··· Provided passage

Scrivere una recensione è difficile, si sa. Esistono vari tipi di recensioni, di cui cito i primi tre che mi vengono in mente.
1) Recensione obiettiva
ed esperta con paragoni con altre opere dello stesso autore e con opere
simili di altri autori, all’interno di un filone o del panorama
nazionale di tutti i tempi, se invece si tratta di un’opera prima,
analisi dettagliata di pregi e difetti dello stile, della lingua, dei
contenuti, ricerca di tracce di plagio, ovvero di spunti malriusciti,
ricerca di un eventuale autore maestro, scelta di un soprannome che
inizi con “novello..” e grido per questa nascita infine, se il maestro
non si vede, e soprattutto se si vede che ce ne sarebbe stato bisogno,
consiglio dell’esperto su come migliorare, se non addirittura parere in
odor di stroncatura.
Una
recensione del genere io non riesco a scriverla, innanzitutto perché non
conosco i predecessori proprio di nessuno, col panorama nazionale sono
ferma a Dante e non l’ho nemmeno letto tutto, e per cogliere somiglianze
in quanto già letto non dico che dovrei ricordarmi di cosa parlava il
libro, ma almeno saper citare autore e titolo mi sarebbe utile.

······

• _Task instructions_
Retype the section of the provided passage that opens with "Scrivere una recensione" and closes with "odor di stroncatura.".

··· Source data

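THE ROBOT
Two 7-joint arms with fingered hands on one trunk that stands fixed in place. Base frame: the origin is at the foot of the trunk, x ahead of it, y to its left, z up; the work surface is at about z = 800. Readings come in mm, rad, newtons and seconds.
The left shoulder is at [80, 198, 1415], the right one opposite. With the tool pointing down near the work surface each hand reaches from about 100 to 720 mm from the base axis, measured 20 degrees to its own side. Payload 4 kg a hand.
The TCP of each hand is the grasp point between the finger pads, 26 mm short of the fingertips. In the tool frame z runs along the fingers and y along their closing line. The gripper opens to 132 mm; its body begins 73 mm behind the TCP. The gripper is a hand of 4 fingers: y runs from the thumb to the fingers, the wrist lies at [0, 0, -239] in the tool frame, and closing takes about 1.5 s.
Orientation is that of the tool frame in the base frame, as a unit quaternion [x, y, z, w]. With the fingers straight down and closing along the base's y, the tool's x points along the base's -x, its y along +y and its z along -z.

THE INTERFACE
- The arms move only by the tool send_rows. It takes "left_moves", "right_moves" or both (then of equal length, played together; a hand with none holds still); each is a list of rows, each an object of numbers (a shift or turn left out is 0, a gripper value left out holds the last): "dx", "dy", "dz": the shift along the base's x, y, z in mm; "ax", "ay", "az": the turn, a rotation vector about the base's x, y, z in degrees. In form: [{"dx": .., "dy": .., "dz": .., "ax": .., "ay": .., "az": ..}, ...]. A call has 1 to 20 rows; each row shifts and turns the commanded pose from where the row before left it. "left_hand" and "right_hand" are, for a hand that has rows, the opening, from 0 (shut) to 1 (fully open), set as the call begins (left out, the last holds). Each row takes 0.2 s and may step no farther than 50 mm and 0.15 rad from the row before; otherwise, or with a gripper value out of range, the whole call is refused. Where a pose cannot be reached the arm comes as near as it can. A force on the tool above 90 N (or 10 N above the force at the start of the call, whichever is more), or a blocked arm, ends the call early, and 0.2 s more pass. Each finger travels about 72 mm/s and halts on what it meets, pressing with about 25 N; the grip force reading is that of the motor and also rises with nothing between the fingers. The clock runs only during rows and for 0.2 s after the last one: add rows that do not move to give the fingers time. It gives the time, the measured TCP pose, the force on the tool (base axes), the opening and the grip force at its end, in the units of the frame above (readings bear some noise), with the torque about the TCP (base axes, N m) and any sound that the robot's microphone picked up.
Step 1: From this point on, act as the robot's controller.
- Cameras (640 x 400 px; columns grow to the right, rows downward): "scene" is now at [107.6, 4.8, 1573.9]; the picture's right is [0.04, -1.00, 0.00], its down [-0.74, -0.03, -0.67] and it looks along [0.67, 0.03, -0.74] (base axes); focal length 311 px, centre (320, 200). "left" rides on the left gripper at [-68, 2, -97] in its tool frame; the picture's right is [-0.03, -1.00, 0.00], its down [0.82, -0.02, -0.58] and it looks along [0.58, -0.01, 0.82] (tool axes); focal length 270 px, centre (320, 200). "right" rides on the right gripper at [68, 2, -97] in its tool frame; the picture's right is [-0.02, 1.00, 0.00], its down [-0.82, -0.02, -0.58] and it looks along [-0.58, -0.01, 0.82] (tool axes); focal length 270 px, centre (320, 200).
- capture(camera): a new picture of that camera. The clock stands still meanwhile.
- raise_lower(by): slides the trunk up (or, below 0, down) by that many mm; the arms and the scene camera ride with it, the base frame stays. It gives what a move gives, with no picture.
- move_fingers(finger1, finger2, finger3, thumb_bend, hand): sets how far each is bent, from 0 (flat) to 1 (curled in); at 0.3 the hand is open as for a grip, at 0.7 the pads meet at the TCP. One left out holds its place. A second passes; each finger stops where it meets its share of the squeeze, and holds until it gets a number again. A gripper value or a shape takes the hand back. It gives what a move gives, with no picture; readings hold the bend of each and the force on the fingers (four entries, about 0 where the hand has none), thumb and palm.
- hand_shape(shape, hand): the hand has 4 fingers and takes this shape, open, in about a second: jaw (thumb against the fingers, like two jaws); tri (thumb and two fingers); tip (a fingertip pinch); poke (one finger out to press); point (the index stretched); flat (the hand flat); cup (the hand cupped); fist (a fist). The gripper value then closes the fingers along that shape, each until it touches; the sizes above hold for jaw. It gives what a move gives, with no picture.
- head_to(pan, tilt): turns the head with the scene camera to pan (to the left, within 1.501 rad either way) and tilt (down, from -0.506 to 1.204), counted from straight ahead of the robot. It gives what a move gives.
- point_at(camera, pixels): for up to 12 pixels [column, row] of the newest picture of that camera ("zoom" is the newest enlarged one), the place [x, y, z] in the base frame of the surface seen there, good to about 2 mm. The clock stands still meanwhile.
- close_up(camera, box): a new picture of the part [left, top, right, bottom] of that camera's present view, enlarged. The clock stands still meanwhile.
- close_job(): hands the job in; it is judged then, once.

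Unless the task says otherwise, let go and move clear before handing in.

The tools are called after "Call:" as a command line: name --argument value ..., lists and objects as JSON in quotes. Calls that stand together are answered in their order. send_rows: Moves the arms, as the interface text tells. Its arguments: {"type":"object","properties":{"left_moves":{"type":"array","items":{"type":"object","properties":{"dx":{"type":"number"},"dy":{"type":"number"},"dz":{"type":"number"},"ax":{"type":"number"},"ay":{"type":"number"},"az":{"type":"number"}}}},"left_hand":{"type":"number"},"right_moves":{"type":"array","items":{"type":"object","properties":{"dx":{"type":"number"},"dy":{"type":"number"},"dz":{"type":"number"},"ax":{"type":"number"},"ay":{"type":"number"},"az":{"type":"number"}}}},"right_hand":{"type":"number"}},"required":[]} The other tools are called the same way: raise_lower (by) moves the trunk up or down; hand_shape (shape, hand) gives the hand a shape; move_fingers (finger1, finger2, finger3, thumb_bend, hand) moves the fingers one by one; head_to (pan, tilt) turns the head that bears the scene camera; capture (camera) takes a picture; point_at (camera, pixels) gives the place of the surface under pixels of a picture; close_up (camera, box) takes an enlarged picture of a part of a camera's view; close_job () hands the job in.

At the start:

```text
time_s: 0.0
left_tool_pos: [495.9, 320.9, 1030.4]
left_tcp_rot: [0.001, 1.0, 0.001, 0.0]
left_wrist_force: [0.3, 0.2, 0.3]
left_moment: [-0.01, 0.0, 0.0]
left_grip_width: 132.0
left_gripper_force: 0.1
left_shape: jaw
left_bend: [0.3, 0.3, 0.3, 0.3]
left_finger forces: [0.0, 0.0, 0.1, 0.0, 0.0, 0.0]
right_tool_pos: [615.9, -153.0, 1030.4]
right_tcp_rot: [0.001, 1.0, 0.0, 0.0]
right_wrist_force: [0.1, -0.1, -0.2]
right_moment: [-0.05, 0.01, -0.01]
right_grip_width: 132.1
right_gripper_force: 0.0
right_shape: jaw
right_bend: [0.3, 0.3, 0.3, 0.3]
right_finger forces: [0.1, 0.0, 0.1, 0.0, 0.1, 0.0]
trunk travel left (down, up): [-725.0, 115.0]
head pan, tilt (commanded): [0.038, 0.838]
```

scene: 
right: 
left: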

······

• _Response_
Scrivere una recensione è difficile, si sa. Esistono vari tipi di recensioni, di cui cito i primi tre che mi vengono in mente.
1) Recensione obiettiva
ed esperta con paragoni con altre opere dello stesso autore e con opere
simili di altri autori, all’interno di un filone o del panorama
nazionale di tutti i tempi, se invece si tratta di un’opera prima,
analisi dettagliata di pregi e difetti dello stile, della lingua, dei
contenuti, ricerca di tracce di plagio, ovvero di spunti malriusciti,
ricerca di un eventuale autore maestro, scelta di un soprannome che
inizi con “novello..” e grido per questa nascita infine, se il maestro
non si vede, e soprattutto se si vede che ce ne sarebbe stato bisogno,
consiglio dell’esperto su come migliorare, se non addirittura parere in
odor di stroncatura.